AS JORNADAS DO LÍDER: O QUE GERA MAIOR IMPACTO NA LIDERANÇA?

Um líder é uma pessoa que tem um grau incomum de poder para projetar sobre outras pessoas a sua sombra ou a sua luz. Um líder é uma pessoa que deve assumir uma responsabilidade especial pelo que está acontecendo dentro de si mesmo, para que o ato de liderança não cause mais mal do que bem. (Parker J Palmer).

 Esta maneira de pensar sobre a liderança coloca ênfase na reflexão, no autoconhecimento e na compreensão de si como líder como uma condição para exercer a liderança com menor impacto negativo nas pessoas e no seu entorno.

Ao pensar no Desenvolvimento da Liderança de uma organização torna-se útil desdobrar a jornada em Etapas ou Trilhas de Aprendizagem que contribuem com a Trajetória do líder e do Gestor.

1ª Etapa da Trilha:

Autoconhecimento – Busca e Compreensão de Si mesmo como indivíduo

A qualidade de nossa Liderança começa pela jornada do eu. Nossa natureza está entrelaçada com nossas raízes, o que somos, onde nascemos e crescemos, nossas interações com o MUNDO e as pessoas com quem convivemos na infância e vida adulta e as referências que construímos ao longo do tempo. Ter contato com a nossa história e olhar por novas lentes e outros ângulos, buscar compreender esta experiência e dar novas interpretações a ela na busca de novos aprendizados de si, das pessoas e do ambiente que nos formou.

Como líderes, nossa tarefa nesta jornada é refletir e tornar consciente nossos pontos fortes e pontos excessivos que podem levar ás nossas fraquezas, numa atitude responsável com sua caminhada pessoal, o que representou a caminhada real na forma como nos relacionamos com as pessoas, como reagimos e julgamos as situações cotidianas e como lidamos com as complexidades, volatilidades e incertezas da vida profissional e pessoal.

Quando estamos em equilíbrio e conscientes de si mesmos, somos mais capazes de enfrentar os desafios adaptativos – presentes e inerentes ao Mundo Corporativo – que demanda cada dia mais a correspondência entre capacidades e desafios numa dança veloz que demanda “Estar em Fluxo” – Confiante, Competente e Entusiasmado.

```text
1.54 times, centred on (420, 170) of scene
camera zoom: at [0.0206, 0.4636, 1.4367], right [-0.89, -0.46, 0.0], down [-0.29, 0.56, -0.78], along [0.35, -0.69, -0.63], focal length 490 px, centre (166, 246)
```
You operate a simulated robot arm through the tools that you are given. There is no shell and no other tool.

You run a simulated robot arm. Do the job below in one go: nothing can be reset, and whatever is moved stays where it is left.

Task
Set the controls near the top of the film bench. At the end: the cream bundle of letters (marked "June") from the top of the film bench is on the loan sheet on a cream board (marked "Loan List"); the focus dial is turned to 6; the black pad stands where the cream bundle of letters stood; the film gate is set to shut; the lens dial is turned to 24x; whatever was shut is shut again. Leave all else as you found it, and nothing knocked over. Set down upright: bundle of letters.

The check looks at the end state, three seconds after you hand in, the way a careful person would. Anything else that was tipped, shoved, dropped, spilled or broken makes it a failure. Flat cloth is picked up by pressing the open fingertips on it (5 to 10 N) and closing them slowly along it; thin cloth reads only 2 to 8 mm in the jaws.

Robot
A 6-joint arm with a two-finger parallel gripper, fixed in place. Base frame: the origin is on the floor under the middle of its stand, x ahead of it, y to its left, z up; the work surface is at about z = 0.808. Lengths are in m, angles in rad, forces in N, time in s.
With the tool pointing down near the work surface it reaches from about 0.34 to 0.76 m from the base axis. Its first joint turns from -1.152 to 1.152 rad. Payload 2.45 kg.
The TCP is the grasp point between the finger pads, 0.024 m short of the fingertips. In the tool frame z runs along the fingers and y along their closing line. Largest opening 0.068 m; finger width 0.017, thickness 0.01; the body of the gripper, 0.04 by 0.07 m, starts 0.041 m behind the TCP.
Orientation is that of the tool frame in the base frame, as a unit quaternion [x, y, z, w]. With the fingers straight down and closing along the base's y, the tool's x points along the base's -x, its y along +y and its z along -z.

Segundo Siqueira e Padovam (2008), esse conceito tem relação com a ideia de fluxo criada por Csikszentmihalyi (1999), que define esse estado como uma sensação de ação sem esforço, como as que ocorrem nos melhores momentos de vida do indivíduo, ou seja, as habilidades totalmente voltadas para a superação de um desafio que está no limite da capacidade de controle. Geralmente, essas experiências envolvem um equilíbrio entre a capacidade de o indivíduo agir e as oportunidades disponíveis para a ação. Entende-se que o trabalho pode ser uma oportunidade para oferecer condições para que o indivíduo entre em fluxo (Csikszentmihalyi, 2003).

Quando isso ocorre, a organização ganha em decisões, em desempenho, fluidez e engajamento de pessoas, setores, pares e colaboradores.

Líderes e organizações têm a responsabilidade de refletir e apoiar o crescimento da Liderança em prol das Organizações e estimular esses padrões individuais de crescimento, visto que a Gestão é a mola propulsora dos seus projetos, compromissos e resultados. Refletir sobre a capacidade de crescimento gerencial e de Liderança ao longo do tempo como elemento principal na prontidão para enfrentar as complexidades e incertezas de seu papel de liderança.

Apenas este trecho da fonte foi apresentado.